§ **Work to do**:
**a.** Retype the quoted passage from its first word to its last.
**b.** Pull out the lines from the line containing "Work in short" through the line containing "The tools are", both lines included, and copy them exactly.

§ **Quoted passage**:
-- Begin --

Silas House is the nationally best-selling author of Eli the Good
as well as the award-winning novels Clay’s Quilt, A Parchment of
Leaves, and The Coal Tattoo. He is an associate professor at Berea
College and lives in eastern Kentucky.
Neela Vaswani is the award-winning author of You Have Given Me a
Country and Where the Long Grass Bends. Her work has received an
American Book Award, an O. Henry Prize, and a ForeWord Magazine
Book of the Year Award. She teaches at Spalding University’s MFA in
writing program and is the founder of the Storylines Project with
the New York Public Library. Neela Vaswani lives in New York City.
Even better than reading a refreshingly honest story by one
talented writer is reading one by two such writers. House and
Vaswani alternate between the voices of Meena and River. The two
connect as pen pals, and their letters reveal the unusual
intersections and the stark contrasts in their lives... Readers
will feel confident that their friendship will get them through
whatever lies ahead.

-- End --

§ **Dataset content**:
-- Begin --

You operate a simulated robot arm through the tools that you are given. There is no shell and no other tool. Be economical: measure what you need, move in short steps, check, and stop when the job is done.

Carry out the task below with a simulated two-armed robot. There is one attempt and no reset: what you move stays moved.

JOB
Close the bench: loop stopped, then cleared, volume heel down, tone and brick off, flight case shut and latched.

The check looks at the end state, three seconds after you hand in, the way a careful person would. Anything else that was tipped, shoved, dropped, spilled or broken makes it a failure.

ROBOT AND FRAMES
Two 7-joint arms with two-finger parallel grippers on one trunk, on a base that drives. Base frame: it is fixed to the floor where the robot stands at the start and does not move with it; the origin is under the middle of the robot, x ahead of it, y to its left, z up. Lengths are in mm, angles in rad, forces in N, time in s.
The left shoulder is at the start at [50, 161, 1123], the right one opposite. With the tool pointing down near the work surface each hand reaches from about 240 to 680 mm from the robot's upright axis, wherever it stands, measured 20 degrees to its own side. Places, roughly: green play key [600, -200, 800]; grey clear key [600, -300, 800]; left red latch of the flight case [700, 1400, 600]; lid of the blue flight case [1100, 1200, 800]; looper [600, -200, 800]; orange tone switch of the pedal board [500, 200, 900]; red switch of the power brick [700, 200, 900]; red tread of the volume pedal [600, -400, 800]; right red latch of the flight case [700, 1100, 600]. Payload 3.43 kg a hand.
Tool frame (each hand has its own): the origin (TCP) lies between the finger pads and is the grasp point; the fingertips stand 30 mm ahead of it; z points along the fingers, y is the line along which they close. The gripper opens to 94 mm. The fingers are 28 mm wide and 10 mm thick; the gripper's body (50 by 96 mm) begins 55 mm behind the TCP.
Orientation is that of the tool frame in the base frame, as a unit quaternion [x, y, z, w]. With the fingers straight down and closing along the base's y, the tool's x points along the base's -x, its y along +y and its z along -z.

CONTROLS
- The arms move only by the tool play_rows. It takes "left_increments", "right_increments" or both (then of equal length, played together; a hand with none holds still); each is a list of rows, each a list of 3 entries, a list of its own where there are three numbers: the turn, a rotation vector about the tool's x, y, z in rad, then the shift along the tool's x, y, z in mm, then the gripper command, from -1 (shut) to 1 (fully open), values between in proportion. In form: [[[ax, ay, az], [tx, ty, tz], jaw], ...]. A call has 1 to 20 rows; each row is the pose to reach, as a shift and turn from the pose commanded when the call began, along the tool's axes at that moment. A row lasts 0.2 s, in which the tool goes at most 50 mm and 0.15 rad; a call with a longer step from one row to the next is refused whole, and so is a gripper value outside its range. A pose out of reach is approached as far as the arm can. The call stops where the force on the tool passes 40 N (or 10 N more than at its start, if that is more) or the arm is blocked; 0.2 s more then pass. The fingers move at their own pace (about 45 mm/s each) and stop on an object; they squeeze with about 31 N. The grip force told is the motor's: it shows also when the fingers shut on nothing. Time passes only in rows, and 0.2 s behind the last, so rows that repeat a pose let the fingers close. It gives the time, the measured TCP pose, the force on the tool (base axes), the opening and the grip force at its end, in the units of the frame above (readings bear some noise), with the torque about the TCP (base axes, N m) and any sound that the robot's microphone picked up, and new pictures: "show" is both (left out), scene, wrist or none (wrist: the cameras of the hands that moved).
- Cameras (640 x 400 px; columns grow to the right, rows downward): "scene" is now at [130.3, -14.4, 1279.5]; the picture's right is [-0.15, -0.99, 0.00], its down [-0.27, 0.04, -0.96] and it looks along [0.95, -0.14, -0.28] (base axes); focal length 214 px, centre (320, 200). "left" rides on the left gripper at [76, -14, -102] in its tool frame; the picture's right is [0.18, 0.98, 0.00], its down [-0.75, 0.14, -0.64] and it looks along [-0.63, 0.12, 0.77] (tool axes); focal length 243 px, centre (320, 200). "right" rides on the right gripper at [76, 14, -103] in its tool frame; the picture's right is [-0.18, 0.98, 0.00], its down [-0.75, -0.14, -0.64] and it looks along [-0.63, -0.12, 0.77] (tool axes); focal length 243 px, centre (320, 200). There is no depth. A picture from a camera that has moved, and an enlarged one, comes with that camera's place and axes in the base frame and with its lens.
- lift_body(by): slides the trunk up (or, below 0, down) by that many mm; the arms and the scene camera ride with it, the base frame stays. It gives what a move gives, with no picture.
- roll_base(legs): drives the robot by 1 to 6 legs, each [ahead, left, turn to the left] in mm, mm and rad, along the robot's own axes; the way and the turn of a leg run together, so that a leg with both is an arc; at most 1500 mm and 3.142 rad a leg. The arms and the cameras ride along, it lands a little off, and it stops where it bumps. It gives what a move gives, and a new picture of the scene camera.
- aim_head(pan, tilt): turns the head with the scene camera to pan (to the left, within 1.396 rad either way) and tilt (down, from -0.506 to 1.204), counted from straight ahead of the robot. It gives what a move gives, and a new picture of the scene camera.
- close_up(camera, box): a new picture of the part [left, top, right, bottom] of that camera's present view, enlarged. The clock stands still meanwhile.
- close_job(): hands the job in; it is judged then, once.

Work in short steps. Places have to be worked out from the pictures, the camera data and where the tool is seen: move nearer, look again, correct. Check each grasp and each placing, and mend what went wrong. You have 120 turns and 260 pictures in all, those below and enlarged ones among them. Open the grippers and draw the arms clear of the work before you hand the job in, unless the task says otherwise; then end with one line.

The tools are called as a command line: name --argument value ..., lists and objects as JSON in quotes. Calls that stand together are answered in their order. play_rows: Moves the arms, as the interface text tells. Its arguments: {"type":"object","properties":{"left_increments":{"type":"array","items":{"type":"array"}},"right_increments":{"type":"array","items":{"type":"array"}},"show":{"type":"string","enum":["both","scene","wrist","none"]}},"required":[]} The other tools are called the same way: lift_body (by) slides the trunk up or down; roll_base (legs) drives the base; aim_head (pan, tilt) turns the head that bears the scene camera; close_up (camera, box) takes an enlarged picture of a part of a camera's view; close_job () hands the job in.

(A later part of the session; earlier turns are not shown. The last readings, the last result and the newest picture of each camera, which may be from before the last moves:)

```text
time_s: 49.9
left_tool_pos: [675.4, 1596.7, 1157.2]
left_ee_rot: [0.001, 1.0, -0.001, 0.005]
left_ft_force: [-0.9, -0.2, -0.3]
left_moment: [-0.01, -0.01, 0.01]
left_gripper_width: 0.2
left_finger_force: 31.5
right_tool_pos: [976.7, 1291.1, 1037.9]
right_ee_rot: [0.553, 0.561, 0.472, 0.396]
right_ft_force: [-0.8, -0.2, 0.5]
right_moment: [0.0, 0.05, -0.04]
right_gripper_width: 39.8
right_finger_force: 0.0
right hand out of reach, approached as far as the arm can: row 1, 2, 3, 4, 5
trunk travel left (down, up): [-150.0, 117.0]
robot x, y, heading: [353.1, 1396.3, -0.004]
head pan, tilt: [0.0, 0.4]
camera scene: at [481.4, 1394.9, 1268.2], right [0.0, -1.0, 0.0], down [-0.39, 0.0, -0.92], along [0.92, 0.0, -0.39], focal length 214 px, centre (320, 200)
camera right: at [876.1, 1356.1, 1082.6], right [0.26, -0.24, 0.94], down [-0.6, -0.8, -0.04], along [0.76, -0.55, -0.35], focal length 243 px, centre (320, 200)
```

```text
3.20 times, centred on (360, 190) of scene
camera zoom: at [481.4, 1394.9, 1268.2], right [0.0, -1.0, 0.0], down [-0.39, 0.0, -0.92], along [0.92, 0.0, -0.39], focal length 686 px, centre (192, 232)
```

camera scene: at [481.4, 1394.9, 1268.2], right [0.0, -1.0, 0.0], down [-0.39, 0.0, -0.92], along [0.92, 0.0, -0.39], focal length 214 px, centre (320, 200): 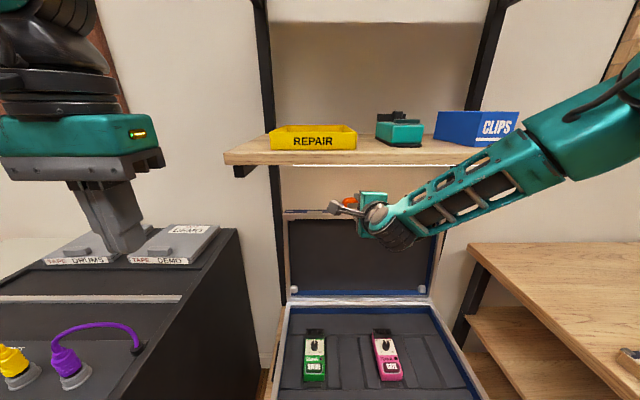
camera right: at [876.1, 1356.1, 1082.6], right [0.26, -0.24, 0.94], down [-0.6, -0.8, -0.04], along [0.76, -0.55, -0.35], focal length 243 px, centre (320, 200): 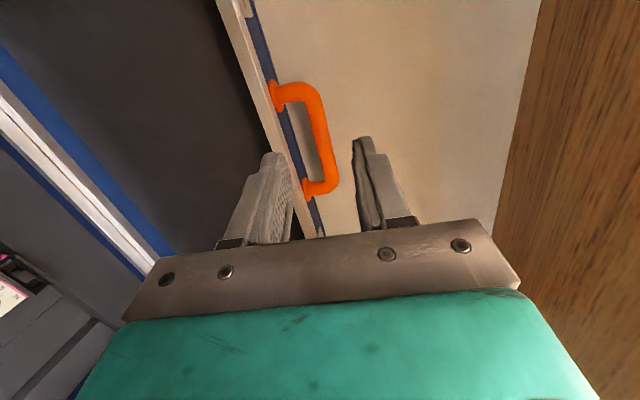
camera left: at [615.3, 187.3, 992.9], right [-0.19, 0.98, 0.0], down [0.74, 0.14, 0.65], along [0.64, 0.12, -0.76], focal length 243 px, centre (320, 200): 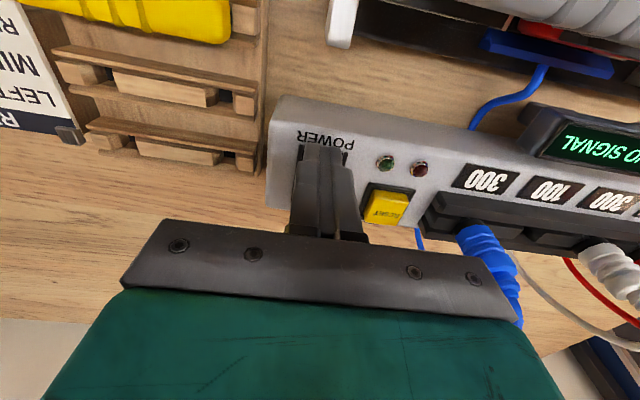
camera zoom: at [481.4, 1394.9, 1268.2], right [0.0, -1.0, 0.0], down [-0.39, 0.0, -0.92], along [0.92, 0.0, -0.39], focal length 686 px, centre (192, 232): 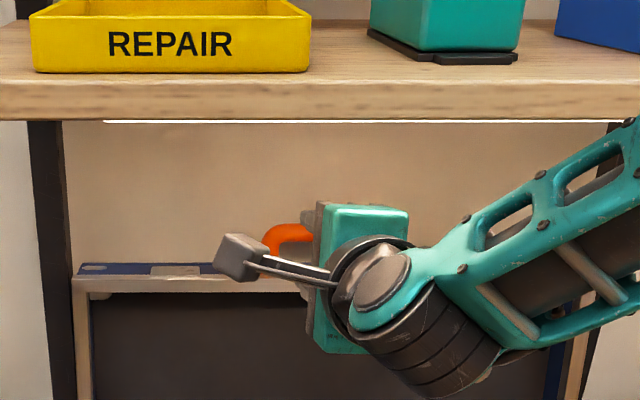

-- End --

§ **Answers given**:
**a.**
Silas House is the nationally best-selling author of Eli the Good
as well as the award-winning novels Clay’s Quilt, A Parchment of
Leaves, and The Coal Tattoo. He is an associate professor at Berea
College and lives in eastern Kentucky.
Neela Vaswani is the award-winning author of You Have Given Me a
Country and Where the Long Grass Bends. Her work has received an
American Book Award, an O. Henry Prize, and a ForeWord Magazine
Book of the Year Award. She teaches at Spalding University’s MFA in
writing program and is the founder of the Storylines Project with
the New York Public Library. Neela Vaswani lives in New York City.
Even better than reading a refreshingly honest story by one
talented writer is reading one by two such writers. House and
Vaswani alternate between the voices of Meena and River. The two
connect as pen pals, and their letters reveal the unusual
intersections and the stark contrasts in their lives... Readers
will feel confident that their friendship will get them through
whatever lies ahead.

**b.**
Work in short steps. Places have to be worked out from the pictures, the camera data and where the tool is seen: move nearer, look again, correct. Check each grasp and each placing, and mend what went wrong. You have 120 turns and 260 pictures in all, those below and enlarged ones among them. Open the grippers and draw the arms clear of the work before you hand the job in, unless the task says otherwise; then end with one line.

The tools are called as a command line: name --argument value ..., lists and objects as JSON in quotes. Calls that stand together are answered in their order. play_rows: Moves the arms, as the interface text tells. Its arguments: {"type":"object","properties":{"left_increments":{"type":"array","items":{"type":"array"}},"right_increments":{"type":"array","items":{"type":"array"}},"show":{"type":"string","enum":["both","scene","wrist","none"]}},"required":[]} The other tools are called the same way: lift_body (by) slides the trunk up or down; roll_base (legs) drives the base; aim_head (pan, tilt) turns the head that bears the scene camera; close_up (camera, box) takes an enlarged picture of a part of a camera's view; close_job () hands the job in.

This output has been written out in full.